»»

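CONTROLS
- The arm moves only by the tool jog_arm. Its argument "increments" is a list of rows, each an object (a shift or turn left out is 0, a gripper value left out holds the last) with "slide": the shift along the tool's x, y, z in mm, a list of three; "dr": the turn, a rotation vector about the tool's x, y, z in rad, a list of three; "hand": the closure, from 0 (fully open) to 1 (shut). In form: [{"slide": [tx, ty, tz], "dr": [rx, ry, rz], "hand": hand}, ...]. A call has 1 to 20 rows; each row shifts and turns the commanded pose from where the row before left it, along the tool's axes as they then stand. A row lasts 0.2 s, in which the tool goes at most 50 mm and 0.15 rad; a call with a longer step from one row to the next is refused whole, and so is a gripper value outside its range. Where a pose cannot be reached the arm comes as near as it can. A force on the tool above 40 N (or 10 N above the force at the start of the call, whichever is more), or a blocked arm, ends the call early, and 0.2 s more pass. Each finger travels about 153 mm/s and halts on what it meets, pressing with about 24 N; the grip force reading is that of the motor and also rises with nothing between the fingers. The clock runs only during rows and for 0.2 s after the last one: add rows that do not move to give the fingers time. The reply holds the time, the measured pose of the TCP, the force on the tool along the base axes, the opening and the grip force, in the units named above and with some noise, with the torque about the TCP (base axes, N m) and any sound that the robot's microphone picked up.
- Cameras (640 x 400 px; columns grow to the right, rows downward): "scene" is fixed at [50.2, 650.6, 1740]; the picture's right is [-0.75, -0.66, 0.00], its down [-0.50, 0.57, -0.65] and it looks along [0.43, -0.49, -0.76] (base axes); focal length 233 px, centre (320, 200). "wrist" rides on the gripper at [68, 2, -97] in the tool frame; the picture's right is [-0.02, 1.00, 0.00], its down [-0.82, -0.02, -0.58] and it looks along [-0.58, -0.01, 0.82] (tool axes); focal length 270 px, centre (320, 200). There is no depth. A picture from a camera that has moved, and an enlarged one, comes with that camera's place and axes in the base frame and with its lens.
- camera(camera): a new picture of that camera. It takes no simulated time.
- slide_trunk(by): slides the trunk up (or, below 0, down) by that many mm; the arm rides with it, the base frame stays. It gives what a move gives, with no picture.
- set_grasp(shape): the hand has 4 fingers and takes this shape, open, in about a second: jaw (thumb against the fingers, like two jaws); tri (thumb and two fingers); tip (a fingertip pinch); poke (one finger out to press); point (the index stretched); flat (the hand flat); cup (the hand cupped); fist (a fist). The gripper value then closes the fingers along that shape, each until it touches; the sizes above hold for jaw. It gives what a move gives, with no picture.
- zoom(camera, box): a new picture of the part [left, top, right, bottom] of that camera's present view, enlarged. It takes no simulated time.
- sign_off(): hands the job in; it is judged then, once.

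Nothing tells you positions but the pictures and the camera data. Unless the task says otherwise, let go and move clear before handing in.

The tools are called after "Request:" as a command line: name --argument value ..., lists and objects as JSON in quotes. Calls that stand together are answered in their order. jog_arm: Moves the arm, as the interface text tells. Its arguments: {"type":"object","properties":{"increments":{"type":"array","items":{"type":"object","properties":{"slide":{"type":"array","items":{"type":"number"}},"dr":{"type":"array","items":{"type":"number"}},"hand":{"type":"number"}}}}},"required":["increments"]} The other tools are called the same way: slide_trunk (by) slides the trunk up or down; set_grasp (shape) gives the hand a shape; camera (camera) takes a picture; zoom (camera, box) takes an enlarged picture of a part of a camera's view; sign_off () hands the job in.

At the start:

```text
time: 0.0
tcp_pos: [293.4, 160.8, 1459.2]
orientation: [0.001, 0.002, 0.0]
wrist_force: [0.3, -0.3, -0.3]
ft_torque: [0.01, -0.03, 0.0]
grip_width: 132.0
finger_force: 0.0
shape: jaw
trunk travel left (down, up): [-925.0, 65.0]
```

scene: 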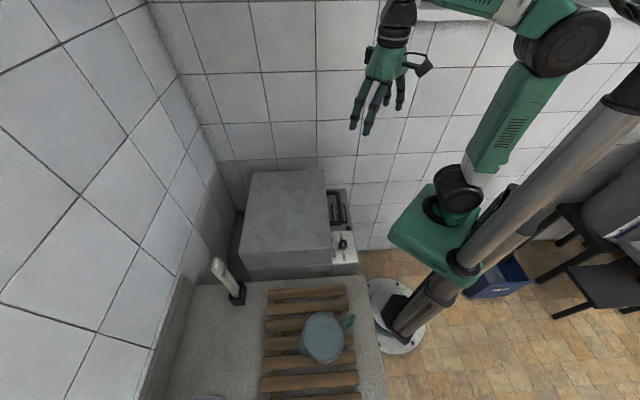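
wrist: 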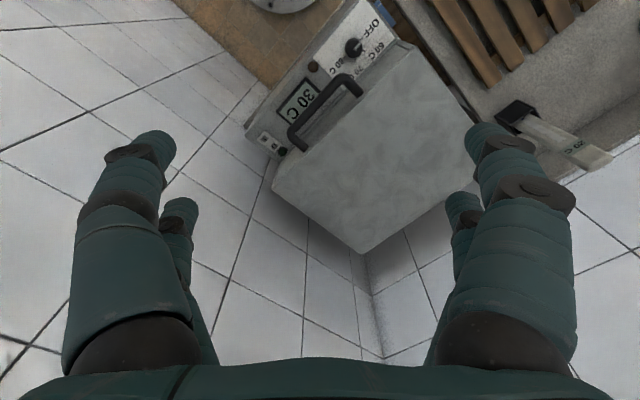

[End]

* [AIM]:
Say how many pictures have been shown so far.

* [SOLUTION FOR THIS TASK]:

««

Find the lines above holding the word "simulated" and show them.

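- camera(camera): a new picture of that camera. It takes no simulated time.
- zoom(camera, box): a new picture of the part [left, top, right, bottom] of that camera's present view, enlarged. It takes no simulated time.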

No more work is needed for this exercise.